イエスはガリラヤの貧しき者に静かに道を説いた、十二の弟子にのみ天国の奥義を語った、片田舎の目立たぬところで奇蹟を行った。けれども十字架にかかるためには人心の動いている過越節を選んで花々しいほどに公けなエルサレム入場をなされた。イエスの死は時期と言い、場所と言い、その準備行動としての入城行進と言い、ことごとく計画的に派手やかである。ユダヤ人、ギリシヤ人、ローマ人、すなわち全世界の前で十字架にかかるためであった。
祈祷
諸王の王、諸主の主にして、なおかつ私のために十字架にかかり給いしイエス様、あなたの名をあがめ、あなたの謙遜と愛とを感謝申し上げます。願わくは、私たちをして心よりホサナを高唱し、御国の来らんためにあなたに従って行進させて下さい。アーメン
(以上の文章は『一日一文マルコ伝霊解』青木澄十郎著238頁より参考引用し、題名は引用者が便宜的につけた。讃美歌508https://www.youtube.com/watch?v=zuy4BWJpWt0
クレッツマン『聖書の黙想』より
これらの多くは群衆熱に浮かされて、人波に押し流されていたに過ぎないが、若干の者には、これが、王の救い主について語られた預言の言葉の成就であることが判っていた。もっとも、彼らは厳しい試練を経て、その信仰が苦難のかまどで精錬されて後、初めて、聖パウロの言葉を共に口にすることができたのだが。「『キリスト・イエスは、罪人を救うためにこの世に来られた。』ということばは、まことであり、そのまま受け入れるのに値するものです」〈1テモテ1・15〉
今日でも、お祭り気分の中で、キリストを迎えようとする熱狂ぶりや、口だけの奉仕などでは彼を迎えるに十分ではない。
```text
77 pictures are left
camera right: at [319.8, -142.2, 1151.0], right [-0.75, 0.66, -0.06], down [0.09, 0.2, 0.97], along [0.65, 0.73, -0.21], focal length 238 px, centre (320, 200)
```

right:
これは私たちの救い主が私たちに期待したものではないのだ。イエスはこの都が訪れの時を知らず、したがって死と壊滅の運命から逃れる心もないのをご覧になって悲しまれた、という聖ルカの記録〈ルカ19・41〜44〉を私たちは忘れるわけにゆかない。主は誇り高ぶる者を救うことはできないのだ。この者たちは自ら救われようとはしないからである。
David Smith『受肉者耶蘇』より
すでに橄欖山〈註:「かんらんさん」と読むのだろうが、オリーブ山のことである〉の西部の坂を降るに及んで、彼らは大声に叫び始めた。「ああ、主よ。どうぞ救ってください。ああ、主よ。どうぞ栄えさせてください。主の御名によって来る人に、祝福があるように。ハレルヤ。天において主をほめたたえよ。いと高き所で主をほめたたえよ」〈詩篇118・25〜26、詩篇148・1〉
先にエルサレムを去られるにあたって『あなたがたに告げます。「祝福あれ。主の御名によって来られる方に。」とあなたがたが言う時まで、あなたがたは今後決してわたしを見ることはありません。』〈マタイ23・39、ルカ13・35〉と仰せられたみことばそのままに斯く現れたのであった。)